P06 – Find out whether a list is a palindrome.
Posted by rbpasker on April 16, 2009
Another easy one, we just use reverse()!
scala> def isPalindrome[T](l: List[T]) : Boolean = l match {
case Nil => true
case _::Nil => true
case h::t => (h == t.reverse.head)
}
isPalindrome: [T](List[T])Boolean
scala> isPalindrome(List(1, 2, 3, 2, 1))
res29: Boolean = true
scala> isPalindrome(List(1, 2, 3, 2, 2))
res30: Boolean = false
scala> isPalindrome(List())
res31: Boolean = true
scala> isPalindrome(List(1,2,1))
res32: Boolean = true
scala> isPalindrome(List(1,2,2))
res33: Boolean = false
And their answer is:
def isPalindrome[T](l: List[T]): Boolean = l == l.reverse
Which tells me i should have looked to see if List has a equality method, which it does: List.equals. But what we see here is not .equals but .==.
Scala departs from Java’s idea of equality by defining == not as reference equality (a==b iff a and b are references to the identical object), but as a synonym for .equals!
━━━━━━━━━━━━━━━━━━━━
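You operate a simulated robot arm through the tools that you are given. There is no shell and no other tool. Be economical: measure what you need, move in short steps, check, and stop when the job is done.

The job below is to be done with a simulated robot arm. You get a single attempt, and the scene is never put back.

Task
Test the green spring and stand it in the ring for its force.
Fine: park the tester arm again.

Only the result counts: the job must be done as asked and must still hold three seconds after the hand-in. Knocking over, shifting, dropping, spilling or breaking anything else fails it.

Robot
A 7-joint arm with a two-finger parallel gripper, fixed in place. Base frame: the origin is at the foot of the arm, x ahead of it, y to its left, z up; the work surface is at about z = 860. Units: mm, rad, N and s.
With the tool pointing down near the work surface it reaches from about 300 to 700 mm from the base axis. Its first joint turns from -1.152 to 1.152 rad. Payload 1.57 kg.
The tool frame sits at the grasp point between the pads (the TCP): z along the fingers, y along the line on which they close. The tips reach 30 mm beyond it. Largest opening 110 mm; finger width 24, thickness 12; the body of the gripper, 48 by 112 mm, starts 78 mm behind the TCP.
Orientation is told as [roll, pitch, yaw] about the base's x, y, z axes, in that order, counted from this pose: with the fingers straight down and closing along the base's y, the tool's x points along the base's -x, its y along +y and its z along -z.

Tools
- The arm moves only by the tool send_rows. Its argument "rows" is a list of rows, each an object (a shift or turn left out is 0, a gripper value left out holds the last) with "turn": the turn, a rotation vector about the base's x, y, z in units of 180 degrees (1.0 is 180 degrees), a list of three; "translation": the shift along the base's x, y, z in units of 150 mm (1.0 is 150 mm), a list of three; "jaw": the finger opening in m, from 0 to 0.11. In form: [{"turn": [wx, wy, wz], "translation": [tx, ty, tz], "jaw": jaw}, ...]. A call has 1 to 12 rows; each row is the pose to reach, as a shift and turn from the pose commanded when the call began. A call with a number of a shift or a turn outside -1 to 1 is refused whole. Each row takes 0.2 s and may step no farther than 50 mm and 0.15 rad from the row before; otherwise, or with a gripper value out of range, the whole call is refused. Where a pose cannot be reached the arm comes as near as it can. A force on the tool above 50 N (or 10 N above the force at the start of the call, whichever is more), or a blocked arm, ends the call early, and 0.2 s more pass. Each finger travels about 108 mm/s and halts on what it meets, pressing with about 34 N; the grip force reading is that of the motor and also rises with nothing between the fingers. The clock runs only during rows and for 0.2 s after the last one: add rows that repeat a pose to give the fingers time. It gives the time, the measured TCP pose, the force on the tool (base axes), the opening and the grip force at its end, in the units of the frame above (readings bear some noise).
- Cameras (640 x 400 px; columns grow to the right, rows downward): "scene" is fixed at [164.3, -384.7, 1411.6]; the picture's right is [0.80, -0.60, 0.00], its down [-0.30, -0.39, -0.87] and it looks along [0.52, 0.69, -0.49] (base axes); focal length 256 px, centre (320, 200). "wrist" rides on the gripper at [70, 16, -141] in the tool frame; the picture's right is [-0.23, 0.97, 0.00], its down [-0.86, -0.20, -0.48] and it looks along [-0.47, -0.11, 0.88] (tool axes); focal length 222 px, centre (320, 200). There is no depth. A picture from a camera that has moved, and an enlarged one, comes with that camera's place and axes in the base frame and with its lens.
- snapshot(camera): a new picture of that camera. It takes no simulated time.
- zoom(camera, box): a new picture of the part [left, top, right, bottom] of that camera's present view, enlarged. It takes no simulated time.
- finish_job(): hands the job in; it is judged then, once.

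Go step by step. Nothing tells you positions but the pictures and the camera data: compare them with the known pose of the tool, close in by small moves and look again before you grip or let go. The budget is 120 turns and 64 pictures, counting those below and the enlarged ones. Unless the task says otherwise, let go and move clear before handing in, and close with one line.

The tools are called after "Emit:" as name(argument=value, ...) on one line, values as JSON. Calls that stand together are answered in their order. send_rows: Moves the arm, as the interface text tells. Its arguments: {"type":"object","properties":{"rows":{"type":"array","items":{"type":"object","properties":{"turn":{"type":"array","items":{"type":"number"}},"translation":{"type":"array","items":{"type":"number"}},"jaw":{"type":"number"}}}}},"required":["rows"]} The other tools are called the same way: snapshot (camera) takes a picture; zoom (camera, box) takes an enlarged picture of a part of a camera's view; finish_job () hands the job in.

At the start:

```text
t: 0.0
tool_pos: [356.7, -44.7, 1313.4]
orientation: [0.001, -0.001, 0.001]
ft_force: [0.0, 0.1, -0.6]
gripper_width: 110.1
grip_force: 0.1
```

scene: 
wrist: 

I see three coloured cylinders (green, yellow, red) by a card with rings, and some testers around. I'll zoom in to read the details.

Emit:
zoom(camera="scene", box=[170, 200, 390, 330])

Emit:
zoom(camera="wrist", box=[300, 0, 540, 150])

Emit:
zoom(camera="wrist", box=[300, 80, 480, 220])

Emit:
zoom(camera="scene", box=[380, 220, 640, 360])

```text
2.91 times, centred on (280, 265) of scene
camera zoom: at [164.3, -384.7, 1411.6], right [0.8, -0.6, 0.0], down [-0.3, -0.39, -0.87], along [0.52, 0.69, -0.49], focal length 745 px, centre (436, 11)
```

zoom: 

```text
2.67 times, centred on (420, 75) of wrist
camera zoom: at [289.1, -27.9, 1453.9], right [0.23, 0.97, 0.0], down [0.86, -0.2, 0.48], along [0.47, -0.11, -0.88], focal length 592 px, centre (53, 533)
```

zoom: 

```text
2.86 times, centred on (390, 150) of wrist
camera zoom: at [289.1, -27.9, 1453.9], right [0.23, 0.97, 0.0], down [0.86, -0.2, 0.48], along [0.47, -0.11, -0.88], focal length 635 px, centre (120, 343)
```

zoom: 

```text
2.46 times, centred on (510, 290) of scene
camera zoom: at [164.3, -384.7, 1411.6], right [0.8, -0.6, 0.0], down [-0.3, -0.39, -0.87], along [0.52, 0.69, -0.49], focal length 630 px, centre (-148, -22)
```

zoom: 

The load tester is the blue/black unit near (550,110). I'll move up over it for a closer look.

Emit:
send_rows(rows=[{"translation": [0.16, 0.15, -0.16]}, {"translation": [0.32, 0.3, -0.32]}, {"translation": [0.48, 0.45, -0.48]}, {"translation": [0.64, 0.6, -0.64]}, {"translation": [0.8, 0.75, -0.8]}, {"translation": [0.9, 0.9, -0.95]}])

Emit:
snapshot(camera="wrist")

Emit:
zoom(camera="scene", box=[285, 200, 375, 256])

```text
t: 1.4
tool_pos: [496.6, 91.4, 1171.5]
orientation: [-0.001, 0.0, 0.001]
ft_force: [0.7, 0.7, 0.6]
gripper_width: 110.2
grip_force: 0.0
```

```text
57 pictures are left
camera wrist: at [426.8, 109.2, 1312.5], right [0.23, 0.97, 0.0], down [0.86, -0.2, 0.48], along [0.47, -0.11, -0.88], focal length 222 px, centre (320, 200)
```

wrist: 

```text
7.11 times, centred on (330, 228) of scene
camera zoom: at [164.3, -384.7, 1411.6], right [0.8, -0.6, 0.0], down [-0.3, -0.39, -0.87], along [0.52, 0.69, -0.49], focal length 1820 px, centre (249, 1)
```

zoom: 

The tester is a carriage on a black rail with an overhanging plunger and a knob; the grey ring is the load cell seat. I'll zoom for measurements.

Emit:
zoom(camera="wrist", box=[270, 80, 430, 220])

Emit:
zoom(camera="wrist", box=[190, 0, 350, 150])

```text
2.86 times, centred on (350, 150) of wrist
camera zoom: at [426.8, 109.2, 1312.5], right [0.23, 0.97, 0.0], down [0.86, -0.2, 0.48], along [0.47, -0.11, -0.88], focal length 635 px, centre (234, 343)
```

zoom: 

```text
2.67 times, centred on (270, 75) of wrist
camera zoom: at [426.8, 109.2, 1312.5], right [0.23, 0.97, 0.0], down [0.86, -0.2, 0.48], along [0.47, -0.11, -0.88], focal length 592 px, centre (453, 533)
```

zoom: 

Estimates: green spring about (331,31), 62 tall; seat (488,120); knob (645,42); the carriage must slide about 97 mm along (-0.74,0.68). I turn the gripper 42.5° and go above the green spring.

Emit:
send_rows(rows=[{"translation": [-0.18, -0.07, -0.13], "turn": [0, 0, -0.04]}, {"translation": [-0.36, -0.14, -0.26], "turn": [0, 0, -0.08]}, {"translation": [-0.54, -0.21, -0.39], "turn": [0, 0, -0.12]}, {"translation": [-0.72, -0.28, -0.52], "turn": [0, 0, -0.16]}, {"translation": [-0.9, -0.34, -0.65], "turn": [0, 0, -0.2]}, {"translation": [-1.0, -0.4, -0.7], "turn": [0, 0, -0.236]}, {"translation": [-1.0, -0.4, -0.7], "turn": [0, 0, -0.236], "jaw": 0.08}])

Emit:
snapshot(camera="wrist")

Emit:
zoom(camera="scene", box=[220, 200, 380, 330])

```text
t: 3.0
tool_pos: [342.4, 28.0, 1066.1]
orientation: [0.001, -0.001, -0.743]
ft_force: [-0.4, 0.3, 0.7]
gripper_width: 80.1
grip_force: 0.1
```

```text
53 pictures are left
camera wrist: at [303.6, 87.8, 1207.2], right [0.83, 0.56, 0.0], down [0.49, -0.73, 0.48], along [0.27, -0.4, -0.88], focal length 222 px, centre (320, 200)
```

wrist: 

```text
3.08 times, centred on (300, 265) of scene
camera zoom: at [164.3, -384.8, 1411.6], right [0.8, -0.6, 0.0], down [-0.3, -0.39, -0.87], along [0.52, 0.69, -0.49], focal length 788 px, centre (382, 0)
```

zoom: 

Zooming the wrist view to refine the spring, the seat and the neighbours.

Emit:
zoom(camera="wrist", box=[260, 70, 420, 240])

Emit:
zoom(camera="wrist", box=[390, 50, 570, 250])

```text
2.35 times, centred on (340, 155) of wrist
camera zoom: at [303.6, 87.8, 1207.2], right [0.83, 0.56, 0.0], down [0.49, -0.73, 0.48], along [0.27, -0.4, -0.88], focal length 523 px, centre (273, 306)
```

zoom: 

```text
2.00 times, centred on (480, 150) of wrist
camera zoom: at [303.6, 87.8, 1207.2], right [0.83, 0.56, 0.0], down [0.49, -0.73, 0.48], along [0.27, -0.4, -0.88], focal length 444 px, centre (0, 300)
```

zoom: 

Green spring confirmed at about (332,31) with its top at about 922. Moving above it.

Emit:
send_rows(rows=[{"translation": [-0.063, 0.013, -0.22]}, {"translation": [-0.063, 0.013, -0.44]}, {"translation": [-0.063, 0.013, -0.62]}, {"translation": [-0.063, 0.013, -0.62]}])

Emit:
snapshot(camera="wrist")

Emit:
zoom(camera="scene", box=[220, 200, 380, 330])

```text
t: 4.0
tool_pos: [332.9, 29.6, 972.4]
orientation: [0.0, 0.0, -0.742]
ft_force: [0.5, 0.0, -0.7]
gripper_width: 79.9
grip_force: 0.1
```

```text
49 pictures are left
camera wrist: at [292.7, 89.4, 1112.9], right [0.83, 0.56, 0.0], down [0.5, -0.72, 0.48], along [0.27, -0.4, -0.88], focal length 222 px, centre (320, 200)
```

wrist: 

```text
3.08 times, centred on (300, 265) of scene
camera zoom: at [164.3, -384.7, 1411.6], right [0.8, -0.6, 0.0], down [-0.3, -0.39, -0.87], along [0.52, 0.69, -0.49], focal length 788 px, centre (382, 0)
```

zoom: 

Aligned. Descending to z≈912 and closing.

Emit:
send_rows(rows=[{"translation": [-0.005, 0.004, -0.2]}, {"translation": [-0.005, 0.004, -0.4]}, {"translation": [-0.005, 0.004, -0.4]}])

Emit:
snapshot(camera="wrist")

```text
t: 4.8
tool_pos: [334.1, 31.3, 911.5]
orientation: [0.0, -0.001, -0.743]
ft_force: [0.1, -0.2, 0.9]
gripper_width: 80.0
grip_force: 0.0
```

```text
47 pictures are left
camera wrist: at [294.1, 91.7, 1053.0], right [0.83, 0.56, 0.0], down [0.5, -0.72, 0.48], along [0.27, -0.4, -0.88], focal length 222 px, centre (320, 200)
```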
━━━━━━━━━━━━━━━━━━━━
The Java behavior of reference equality has been moved to the .eq method.
Bob said
Your isPalindrome fails on List(1,2,3,1) because you are only checking if the head == tail and your test cases aren’t very complete. Try this one:
def isPalindrome[T](l: List[T]) : Boolean = l match {
case Nil => true
case _::Nil => true
case h::t => (h == t.reverse.head) && isPalindrome(t.reverse.tail)
}
Sorry, accidentally posted this under the wrong post.
atla said
I am sorry but this function does not what you intend it to!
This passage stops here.